▶ SHORT EXERCISE 1
Could you quote the text segment from "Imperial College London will" up to and including "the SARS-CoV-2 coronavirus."?
▶ SHORT EXERCISE 2
Supply the part of the text segment that comes after its last sentence.

▶ TEXT SEGMENT

$57 Million Project To Test Next-Gen Inhaled and Nasal Coronavirus Vaccines

Global consortium hunts for transmission-blocking coronavirus vaccines
Daniel Dan
London (Precision Vaccinations News)

An international team of researchers specializing in human challenge studies has initiated a $57 million project to develop advanced vaccines that can block coronaviruses and prevent infections.

The consortium, consisting of more than a dozen scientific teams and organizations, is led by Imperial College London and co-funded by the European Union's Horizon Europe Programme and CEPI, the Coalition for Epidemic Preparedness Innovations.

Imperial College London will lead the five-year Mucosal Immunity in Human Coronavirus Challenge (MusiCC) project. Its specialist researchers have years of experience using human challenge studies to deepen scientific understanding of infectious diseases.

The trials will use harmonized standard operating procedures and involve a small group of young, healthy volunteers at several sites in the UK, Europe, the United States, and Singapore.

In the challenge trial, volunteers will first receive either an investigational vaccine designed to provide mucosal coronavirus immunity or a placebo before being intentionally exposed to a calibrated dose of the SARS-CoV-2 coronavirus.

▶ DATA SEGMENT
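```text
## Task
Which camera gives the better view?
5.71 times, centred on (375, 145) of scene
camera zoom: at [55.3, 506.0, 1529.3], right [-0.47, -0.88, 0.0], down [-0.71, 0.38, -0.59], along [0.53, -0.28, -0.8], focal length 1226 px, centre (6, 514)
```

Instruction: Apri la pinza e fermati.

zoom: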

▶ REPLY 1
Imperial College London will lead the five-year Mucosal Immunity in Human Coronavirus Challenge (MusiCC) project. Its specialist researchers have years of experience using human challenge studies to deepen scientific understanding of infectious diseases.

The trials will use harmonized standard operating procedures and involve a small group of young, healthy volunteers at several sites in the UK, Europe, the United States, and Singapore.

In the challenge trial, volunteers will first receive either an investigational vaccine designed to provide mucosal coronavirus immunity or a placebo before being intentionally exposed to a calibrated dose of the SARS-CoV-2 coronavirus.

▶ REPLY 2
A seasonal coronavirus model called OC43 is also being developed for similar use.

Their first step is to conduct clinical trials to select particular viruses and determine the best way to induce infection in healthy volunteers safely. A human challenge study is a carefully managed medical research study during which volunteers are intentionally given an infection with healthcare support.

Researchers at multiple clinical research facilities will then use a selected virus to try to infect healthy volunteers who have received an experimental vaccine.

Unlike traditional vaccines, which are injected into a muscle, these experimental vaccines are inhaled into the lungs or sprayed in the nose and designed to induce a type of protection known as mucosal immunity—which scientists believe could be the key to stopping the onward transmission of coronaviruses.

"Vaccines that can stop transmission of a virus, rather than only reducing the severity of the disease it causes, are crucial to being able to end pandemics and epidemics swiftly," said Dr Richard Hatchett, CEPI's Chief Executive Officer, in a press release on March 11, 2024.

Human challenge studies are unique in their ability to investigate and understand the onset and development of disease in a safe and highly controlled environment.

They enable scientists to observe and analyze complex interactions between viruses and the human immune system and to identify ways to disrupt and block viral infections.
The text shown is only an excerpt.